Wednesday, 14 September 2022

Joint Oireachtas Committee on Agriculture, Food and the Marine

Nitrates Derogation and Nitrates Action Programme: Discussion

Mr. Bill Callanan:

The best example I can give is consideration of the Dutch situation. The process commenced at the same time. They have certainly not agreed. It is important that we are not compared to the Dutch, because the water quality issue is just phenomenally different. Considering our average nitrate levels, Dr. Archbold identified that we are in the top third in that respect. Regarding nitrates, we might have 1% or 2% at over 50 mg of our national monitoring level, whereas in the Dutch situation - and I know this because I did a presentation at the same time some years ago - it is certainly north of 50%. Therefore, the Netherlands has a fundamentally different challenge with the intensity in this regard. I describe the comparison by saying it is a country the size of Munster that has the same size of dairy herd, but with double the production. The Netherlands also has ten times the number of pigs and a huge horticultural sector. The total value of agricultural exports from that country was €60 billion annually versus our €13.5 billion. It is just a different scale of intensity, so therefore these are not comparable contexts.

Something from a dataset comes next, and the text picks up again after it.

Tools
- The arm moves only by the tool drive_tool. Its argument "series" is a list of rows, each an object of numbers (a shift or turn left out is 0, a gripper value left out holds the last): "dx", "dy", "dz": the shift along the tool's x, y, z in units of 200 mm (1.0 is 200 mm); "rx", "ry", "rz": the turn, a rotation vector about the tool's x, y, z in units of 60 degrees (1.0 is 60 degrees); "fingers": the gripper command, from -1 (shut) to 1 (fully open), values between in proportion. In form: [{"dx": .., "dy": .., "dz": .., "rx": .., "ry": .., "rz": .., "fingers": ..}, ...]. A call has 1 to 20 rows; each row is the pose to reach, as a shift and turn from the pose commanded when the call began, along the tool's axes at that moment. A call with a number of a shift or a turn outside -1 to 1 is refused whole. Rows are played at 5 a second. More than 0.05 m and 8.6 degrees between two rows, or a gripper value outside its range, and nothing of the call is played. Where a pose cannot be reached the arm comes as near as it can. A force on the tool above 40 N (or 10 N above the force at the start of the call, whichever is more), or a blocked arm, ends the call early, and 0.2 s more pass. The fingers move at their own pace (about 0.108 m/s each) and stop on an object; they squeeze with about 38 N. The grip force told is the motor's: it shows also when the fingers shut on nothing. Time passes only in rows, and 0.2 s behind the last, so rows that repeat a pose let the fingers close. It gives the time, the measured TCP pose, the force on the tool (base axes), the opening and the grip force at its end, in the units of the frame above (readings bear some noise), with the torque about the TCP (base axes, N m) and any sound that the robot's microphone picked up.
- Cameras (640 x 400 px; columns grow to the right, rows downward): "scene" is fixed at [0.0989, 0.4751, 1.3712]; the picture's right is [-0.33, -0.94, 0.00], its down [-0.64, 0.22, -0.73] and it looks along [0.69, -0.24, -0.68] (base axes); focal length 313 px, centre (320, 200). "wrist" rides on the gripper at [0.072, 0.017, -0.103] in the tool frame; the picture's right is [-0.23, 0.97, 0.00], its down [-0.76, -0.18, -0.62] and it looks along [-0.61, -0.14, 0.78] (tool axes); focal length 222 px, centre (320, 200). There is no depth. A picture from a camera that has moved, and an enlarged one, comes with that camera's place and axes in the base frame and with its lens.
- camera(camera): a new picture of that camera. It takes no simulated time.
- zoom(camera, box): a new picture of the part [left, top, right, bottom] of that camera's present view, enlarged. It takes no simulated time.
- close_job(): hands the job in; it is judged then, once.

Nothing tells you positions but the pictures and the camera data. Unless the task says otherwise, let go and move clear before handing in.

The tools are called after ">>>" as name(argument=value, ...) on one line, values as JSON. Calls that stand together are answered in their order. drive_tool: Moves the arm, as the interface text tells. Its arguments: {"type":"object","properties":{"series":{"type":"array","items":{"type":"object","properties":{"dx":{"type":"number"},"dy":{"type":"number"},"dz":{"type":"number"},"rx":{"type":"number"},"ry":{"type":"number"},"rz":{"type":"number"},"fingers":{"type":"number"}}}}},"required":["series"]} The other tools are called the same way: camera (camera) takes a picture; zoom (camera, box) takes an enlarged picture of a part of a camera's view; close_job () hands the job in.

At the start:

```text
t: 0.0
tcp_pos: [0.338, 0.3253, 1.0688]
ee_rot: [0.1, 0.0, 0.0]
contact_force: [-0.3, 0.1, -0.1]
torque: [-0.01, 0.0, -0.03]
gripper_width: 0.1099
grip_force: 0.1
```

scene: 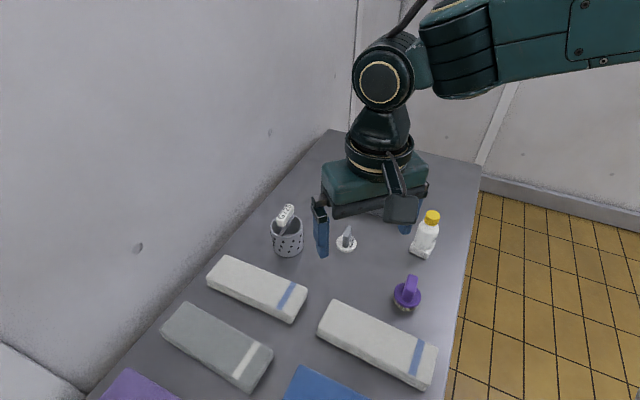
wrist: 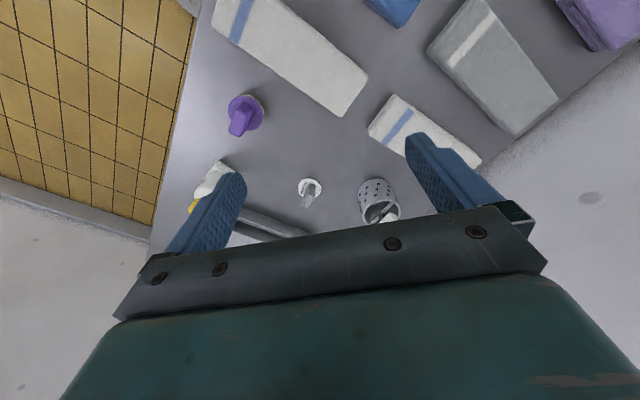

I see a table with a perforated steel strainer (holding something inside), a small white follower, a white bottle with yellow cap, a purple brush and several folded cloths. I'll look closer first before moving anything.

This still goes back to the situation, however, that we negotiate with the European Commission concerning our next action programme. It must be satisfied before it will propose a vote to member states. It will not just do that automatically. In my experience, the process will be undergone and then the European Commission will say that it is happy with the programme being put in place by Ireland. This was conveyed at the beginning of the meeting in respect of there having been long and arduous discussions and, ultimately, the European Commission decided it was comfortable that Ireland had put a robust action programme on the table. Such an outcome then undoubtedly influences voting positions. As I said earlier, there must be a long-term commitment concerning a sustainable derogation and this is where we see it being important to ask the right things of farmers. Experience has told us that they are willing to do them based on securing long-term viability. Perhaps someone from the Department of Housing, Local Government and Heritage might like to comment.